■ **Text to read**:
CO-PENDING APPLICATIONS
U.S. patent application No. 07/483,656 filed Feb. 23, 1990 for Surge Arrester With Rigid Insulation Housing by Harry G. Yaworski and Larry N. Siebins.
U.S. patent application No. 07/658,211 filed Feb. 20, 1991 for Directionally Vented Underground Distribution Surge Arrester by Harry G. Yaworski and Alan D. Borgstrom.
Both applications assigned to the Assignee of the instant application.
BACKGROUND OF THE INVENTION
1. Field of the Invention
The invention is directed to the field of surge arresters to protect high-voltage systems from the effects of over-voltage incidents created by lightening strikes and, more particularly, to the construction of such surge arresters to prevent injury to personnel or equipment due to the generation of fault gases caused by the failure of such surge arresters during over-voltage incidents.
2. Description of the Prior Art
A surge arrester constructed in accordance with the prior art and more particularly one constructed according to one of the embodiments of the device of co-pending U.S. patent application No. 07/658,211 filed Feb. 20, 1991 is shown on the righthand portion of FIG. 1 hereof. (Also see FIGS. 2, 3 and 4) Surge arrester 100 has an elbow-shaped body 102 having a horizontal leg 104 which contains a receptacle 110 to receive a loadbreak bushing insert 148. Loadbreak probe 112 will enter the female contacts (not shown) of insert 148 and insert 148 will be locked in place in receptacle 110 when the annular recess 150 engages detent rib 114 within receptacle 110. Probe 112 engages metal coupling 122 by means of an externally threaded portion (not shown) which engages an internally threaded aperture (not shown) as is well known in the art.
A series of zinc oxide arrester blocks 116 are positioned in the bore of verticle leg 106, and are connected by compression spring 118 and shunt 120 to metal coupling 122. A layer of semi-conductive elastomer 130 such as EPDM rubber containing carbon black is formed about the end of probe 112 and the metal coupling 122. It is desired that the interface between the layer 130 and the probe 112 and metal coupling 122 be as tight as possible so that no gas can pass along such interface.
The blocks 116 are held in place by end cap 128, compression spring 124 and shunt 126. During over-voltage incidents it is possible for one or more of the blocks 116 to fail (represented by the star burst 160 in the center block 116 (see FIG. 2)) and produce large quantities of fault gases (represented by the arrows 162, 164 of FIG. 3.) These gases are intended to propel the blocks 116 downwardly as shown by the arrows 166 (see FIG. 4) after the cap 128 has been forced from verticle leg 106 and thus control the direction of any materials ejected from the failed surge arrester 100 to one which will create the least amount of danger to any person or equipment around the failed surge arrester.
To further seek to insure that the release of fault gases and any other materials ejected is downward and does not occur through the sides of the arrester and to constrain the expansion and possible fracture of the arrester housing, an expansion tube 140 is added to the outside of the housing adjacent verticle leg 106. The expansion tube 140 can be supported by external fins 142 as shown or by a strap over the top of the horizontal leg 104. The expansion tube 140 permits the verticle leg 106 to expand within its elastic limit (see FIG. 3) and allow the gases to be vented downwardly along the outside of blocks 116 (see FIG. 4). The expansion tube 140 also acts to contain any block fragments or other debris which could pierce verticle leg 106 and fly outwardly from surge arrester 100.

■ **Tasks to complete**:
• a. Copy the part of the text to read from the words "CO-PENDING APPLICATIONS" through the words "during over-voltage incidents.".
• b. Resume the text to read where it left off.

■ **Collected data**:

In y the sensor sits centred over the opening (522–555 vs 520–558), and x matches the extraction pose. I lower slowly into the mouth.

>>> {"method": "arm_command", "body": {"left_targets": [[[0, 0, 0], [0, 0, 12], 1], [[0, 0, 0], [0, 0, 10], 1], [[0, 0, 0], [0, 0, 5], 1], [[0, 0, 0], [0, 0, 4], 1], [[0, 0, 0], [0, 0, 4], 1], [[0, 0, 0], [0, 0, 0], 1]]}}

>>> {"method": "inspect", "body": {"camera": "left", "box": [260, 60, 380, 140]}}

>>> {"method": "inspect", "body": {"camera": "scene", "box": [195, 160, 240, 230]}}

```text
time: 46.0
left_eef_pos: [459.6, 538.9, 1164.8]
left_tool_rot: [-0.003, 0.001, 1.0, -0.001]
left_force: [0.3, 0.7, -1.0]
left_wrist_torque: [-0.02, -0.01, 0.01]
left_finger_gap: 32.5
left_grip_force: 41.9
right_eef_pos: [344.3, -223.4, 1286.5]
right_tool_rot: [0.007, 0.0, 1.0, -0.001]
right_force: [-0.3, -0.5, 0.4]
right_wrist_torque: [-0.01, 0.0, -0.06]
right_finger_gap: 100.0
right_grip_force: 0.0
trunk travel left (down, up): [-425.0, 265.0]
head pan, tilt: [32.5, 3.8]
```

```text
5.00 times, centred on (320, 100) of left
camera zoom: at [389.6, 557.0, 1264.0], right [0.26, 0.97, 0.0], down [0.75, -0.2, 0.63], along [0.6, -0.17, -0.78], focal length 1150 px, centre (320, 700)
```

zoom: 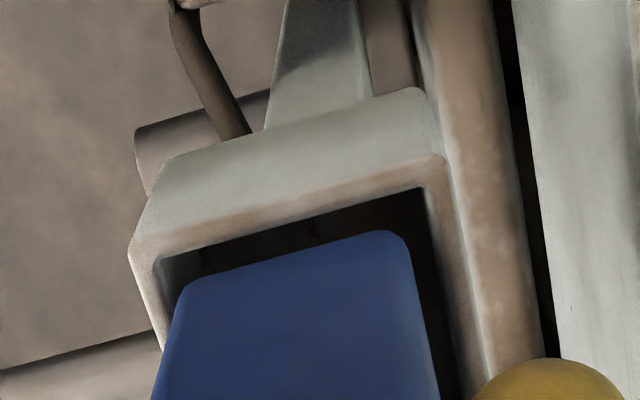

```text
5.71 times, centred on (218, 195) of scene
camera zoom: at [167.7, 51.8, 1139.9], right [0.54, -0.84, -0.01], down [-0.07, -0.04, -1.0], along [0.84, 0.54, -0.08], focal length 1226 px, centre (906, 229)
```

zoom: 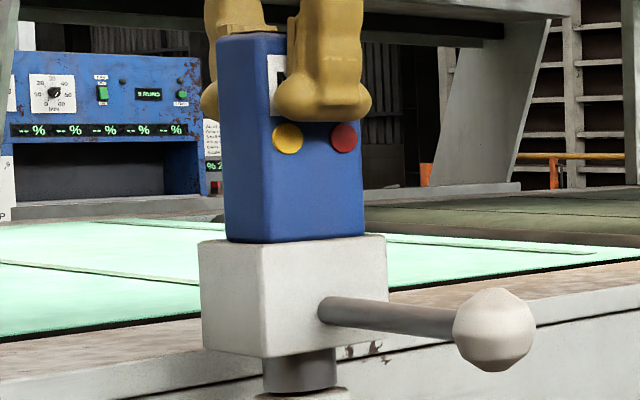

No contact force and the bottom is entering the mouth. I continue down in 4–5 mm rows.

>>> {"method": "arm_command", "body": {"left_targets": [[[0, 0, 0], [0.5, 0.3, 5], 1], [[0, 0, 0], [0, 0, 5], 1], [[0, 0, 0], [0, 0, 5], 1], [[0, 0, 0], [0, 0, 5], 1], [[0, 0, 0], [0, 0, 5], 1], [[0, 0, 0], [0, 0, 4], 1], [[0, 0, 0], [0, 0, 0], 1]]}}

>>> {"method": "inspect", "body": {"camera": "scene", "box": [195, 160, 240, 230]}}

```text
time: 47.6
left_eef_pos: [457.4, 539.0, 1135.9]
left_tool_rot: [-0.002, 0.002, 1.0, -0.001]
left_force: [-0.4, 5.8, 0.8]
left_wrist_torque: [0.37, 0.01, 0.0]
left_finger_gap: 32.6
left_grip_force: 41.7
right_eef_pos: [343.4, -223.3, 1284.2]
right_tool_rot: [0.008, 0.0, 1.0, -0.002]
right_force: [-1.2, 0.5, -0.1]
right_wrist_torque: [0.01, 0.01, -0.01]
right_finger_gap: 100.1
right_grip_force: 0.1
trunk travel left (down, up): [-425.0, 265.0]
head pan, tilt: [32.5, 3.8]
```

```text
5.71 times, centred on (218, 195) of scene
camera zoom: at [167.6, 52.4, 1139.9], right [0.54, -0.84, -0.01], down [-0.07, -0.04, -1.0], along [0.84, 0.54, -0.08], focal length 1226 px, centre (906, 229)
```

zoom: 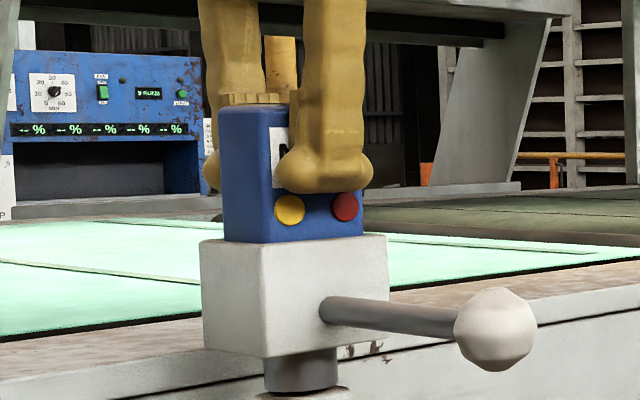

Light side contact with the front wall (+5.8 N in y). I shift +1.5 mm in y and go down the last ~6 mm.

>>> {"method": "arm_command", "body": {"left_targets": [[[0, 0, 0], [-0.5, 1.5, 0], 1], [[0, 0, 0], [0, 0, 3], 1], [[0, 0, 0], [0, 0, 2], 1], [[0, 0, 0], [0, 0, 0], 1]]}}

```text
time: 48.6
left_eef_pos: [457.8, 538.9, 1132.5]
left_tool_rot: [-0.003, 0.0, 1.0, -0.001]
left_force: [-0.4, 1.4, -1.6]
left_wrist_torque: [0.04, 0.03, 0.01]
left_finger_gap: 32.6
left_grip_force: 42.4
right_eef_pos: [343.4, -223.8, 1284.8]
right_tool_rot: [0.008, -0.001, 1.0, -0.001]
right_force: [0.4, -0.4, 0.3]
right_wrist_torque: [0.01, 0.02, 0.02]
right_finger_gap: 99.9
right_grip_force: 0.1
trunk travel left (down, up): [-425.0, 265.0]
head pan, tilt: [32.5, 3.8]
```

■ **Answers to the exercise**:
• a.
CO-PENDING APPLICATIONS
U.S. patent application No. 07/483,656 filed Feb. 23, 1990 for Surge Arrester With Rigid Insulation Housing by Harry G. Yaworski and Larry N. Siebins.
U.S. patent application No. 07/658,211 filed Feb. 20, 1991 for Directionally Vented Underground Distribution Surge Arrester by Harry G. Yaworski and Alan D. Borgstrom.
Both applications assigned to the Assignee of the instant application.
BACKGROUND OF THE INVENTION
1. Field of the Invention
The invention is directed to the field of surge arresters to protect high-voltage systems from the effects of over-voltage incidents created by lightening strikes and, more particularly, to the construction of such surge arresters to prevent injury to personnel or equipment due to the generation of fault gases caused by the failure of such surge arresters during over-voltage incidents.

• b.
However, if the fault gases generated in response to block 116 failure are not fully contained in verticle leg 106, the verticle leg 106 may not expand properly to vent the fault gases to the outside of surge arrester 100 and instead the fault gases may move along the interface of semi-conductor layer 130 into receptacle 110 and force the surge arrester 100 from the loadbreak bushing insert 148 and into persons or equipment in proximity to such insert and leaving the circuit to be protected open.
SUMMARY OF THE INVENTION
The instant invention seeks to overcome the difficulties noted above with respect to prior art devices by providing a fault gas seal for a polymer surge arrester to prevent fault gases generated in one leg of an elbow-shaped surge arrester from affecting the functions carried out in the other leg of such elbow-shaped surge arrester. More particularly, to prevent fault gases from dislodging the elbow arrester from its position on a loadbreak bushing insert.
Two versions of the invention are disclosed, a first which can be formed as part of the structure of the surge arrester when originally constructed and a second form which can be retrofit in the field to existing elbow-shaped surge arresters.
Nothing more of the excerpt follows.